Humiliation In An Iraqi Jail

  • Abu Ghraib Prison is, even by Iraq's perversely high standards, a place with a barbarous history. During Saddam Hussein's cruel regime, torture, humiliation and random murder were standard fare within its walls. That was all supposed to have changed when coalition forces took over last year and began filling the jail with captives from the motley Iraqi resistance. But it seems that echoes of those unsavory traditions have persisted.

    In February the U.S. Army suspended 17 guards at the prison. It became clear why last week, when pictures taken at the jail by the guards themselves were obtained and broadcast by CBS News. Image after image showed that soldiers at the prison had made sport of abusing and humiliating their wards. In one photo, two grinning guards give the thumbs-up as they stand before Iraqis who have been stripped naked and forced into a sexually suggestive dogpile. Another shows a prisoner forced to stand on a box, connected to electric wires and told, according to CBS, that he would be electrocuted if he fell off his perch. In Britain, a separate set of graphic pictures was published in London's Daily Mirror, which appeared to show, among other things, an Iraqi prisoner being beaten and urinated upon by his British army captors. The scenes drew horror and condemnation in a country in which the military usually prides itself on its crisp professionalism. "We went to Iraq to get rid of that type of thing," said Prime Minister Tony Blair, "not to do it."

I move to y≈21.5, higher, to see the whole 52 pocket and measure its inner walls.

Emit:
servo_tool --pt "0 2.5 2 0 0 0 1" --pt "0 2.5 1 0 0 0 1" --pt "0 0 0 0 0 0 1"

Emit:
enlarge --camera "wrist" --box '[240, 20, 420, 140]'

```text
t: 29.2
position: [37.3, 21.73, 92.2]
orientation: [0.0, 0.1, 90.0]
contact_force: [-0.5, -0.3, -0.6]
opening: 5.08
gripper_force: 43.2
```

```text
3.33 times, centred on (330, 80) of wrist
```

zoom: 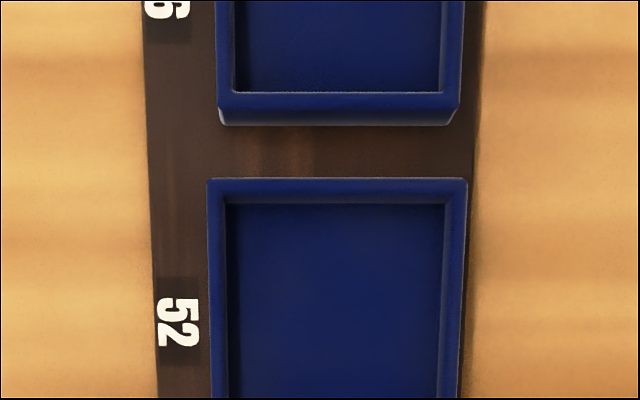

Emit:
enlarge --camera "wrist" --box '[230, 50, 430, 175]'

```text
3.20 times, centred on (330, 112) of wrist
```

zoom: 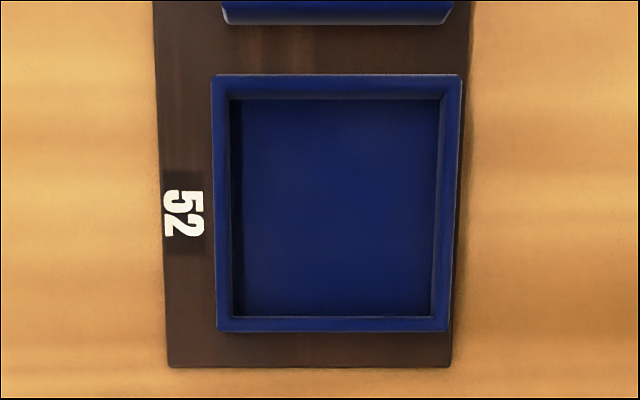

    The scenes of coalition soldiers physically abusing Iraqi prisoners fueled Arab rage and became, fairly or not, symbols of the much-resented U.S. occupation of Iraq. President Bush expressed a "deep disgust" with the crimes and vowed that those responsible would be brought to justice. Six soldiers face courts-martial over the affair, and the officer in charge of the prison, Brigadier General Janis Karpinski, has been suspended. Attorneys for the accused say their clients were only following orders to soften up the prisoners for interrogation and that the guards are being made scapegoats. Major General Geoffrey Miller, the former head of operations at the detention facility in Guantanamo Bay, Cuba, is now running the prison.